After defining the aforementioned parameters, the user shall click on the 'RUN' button and the calculations are performed. The Status changes from 'Submitting' through 'Queued', than 'Running' and finally 'Finished'. The output is created and plotted in the main window just below 'RUN' button. Also the output result appears on the left corner of the platform.
Figure 3 describes the outputs (as time series) of the LACQ field aftershock patterns and they are compared to their Pyrénnées counterpart (same number of events, same magnitude range). It corresponds to seismicity rate in 6h window bins, 10 days before and after N=26 M3-3.5, events.

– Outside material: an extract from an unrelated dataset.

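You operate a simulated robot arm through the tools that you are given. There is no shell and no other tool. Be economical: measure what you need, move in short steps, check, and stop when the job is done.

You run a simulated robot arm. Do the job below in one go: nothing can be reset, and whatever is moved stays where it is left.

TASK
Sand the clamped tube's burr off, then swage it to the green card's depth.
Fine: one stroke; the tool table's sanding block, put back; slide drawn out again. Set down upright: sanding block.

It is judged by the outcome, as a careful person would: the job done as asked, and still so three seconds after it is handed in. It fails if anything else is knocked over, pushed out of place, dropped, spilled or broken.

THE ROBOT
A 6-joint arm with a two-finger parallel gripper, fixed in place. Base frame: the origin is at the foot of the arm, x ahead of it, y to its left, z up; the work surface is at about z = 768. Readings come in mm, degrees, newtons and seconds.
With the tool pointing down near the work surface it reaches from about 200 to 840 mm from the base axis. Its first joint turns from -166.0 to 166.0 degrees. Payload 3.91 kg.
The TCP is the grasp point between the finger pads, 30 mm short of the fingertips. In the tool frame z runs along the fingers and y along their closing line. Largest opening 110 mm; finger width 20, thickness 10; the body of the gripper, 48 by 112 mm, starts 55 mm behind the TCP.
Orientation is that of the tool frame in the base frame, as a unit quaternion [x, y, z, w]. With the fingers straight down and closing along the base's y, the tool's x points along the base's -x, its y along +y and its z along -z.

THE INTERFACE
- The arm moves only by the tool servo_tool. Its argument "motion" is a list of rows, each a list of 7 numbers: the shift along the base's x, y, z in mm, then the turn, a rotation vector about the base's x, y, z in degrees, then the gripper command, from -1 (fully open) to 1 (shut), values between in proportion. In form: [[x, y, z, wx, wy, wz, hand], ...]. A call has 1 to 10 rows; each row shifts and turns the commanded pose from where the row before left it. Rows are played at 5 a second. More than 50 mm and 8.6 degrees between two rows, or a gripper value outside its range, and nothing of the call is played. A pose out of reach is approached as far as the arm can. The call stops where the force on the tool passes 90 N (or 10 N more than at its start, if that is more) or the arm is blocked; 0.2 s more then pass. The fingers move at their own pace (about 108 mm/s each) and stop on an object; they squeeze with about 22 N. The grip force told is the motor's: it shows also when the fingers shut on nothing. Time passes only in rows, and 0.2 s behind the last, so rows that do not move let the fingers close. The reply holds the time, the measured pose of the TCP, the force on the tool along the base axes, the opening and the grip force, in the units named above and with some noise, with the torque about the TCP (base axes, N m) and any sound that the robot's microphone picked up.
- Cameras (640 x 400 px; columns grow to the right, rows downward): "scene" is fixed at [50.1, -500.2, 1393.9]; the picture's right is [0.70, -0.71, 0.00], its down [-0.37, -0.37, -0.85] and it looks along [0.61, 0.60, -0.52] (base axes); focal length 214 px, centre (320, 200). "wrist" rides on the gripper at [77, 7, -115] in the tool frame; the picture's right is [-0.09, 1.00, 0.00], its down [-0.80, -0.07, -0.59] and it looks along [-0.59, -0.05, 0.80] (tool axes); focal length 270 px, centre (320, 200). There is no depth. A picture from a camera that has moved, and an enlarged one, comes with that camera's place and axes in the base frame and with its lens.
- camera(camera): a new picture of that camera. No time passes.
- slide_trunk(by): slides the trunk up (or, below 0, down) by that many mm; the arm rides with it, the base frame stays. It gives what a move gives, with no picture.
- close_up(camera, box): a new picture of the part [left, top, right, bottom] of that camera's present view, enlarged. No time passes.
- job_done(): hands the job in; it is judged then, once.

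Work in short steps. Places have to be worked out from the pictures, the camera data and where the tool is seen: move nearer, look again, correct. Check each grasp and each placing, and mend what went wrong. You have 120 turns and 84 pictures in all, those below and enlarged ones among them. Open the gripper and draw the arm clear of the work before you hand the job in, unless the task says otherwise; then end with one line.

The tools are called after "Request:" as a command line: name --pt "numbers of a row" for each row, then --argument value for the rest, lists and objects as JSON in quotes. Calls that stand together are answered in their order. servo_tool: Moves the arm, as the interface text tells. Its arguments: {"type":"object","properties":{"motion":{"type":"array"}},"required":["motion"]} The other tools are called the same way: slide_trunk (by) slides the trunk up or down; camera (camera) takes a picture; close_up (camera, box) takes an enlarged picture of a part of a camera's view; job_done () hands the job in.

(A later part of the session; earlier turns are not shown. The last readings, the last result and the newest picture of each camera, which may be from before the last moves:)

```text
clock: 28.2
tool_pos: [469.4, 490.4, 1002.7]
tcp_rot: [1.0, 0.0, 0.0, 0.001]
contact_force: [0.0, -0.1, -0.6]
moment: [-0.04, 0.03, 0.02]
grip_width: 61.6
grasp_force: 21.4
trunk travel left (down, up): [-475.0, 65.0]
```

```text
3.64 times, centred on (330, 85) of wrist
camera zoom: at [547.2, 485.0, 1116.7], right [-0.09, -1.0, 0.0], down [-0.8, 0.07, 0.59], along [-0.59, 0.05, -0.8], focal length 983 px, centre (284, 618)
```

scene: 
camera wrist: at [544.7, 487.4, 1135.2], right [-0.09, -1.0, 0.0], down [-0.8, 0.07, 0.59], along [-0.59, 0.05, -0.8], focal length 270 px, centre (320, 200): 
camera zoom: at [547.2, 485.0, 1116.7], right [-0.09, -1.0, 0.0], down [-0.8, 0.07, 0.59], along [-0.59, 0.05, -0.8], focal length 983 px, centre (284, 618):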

Mean seismicity rate value before and after are in red and blue respectively.
Figure 3. Output histograms "Output file name prefix _gs_length_histograms.png".
Figure 4. Aftershock analysis (the LACQ field).
Figure 4.: top: map for mainshocks and aftershocks; middle-bottom: cross sections. On the map and cross section, secondary triggering for the target earthquakes are also plotted in Green and Blue.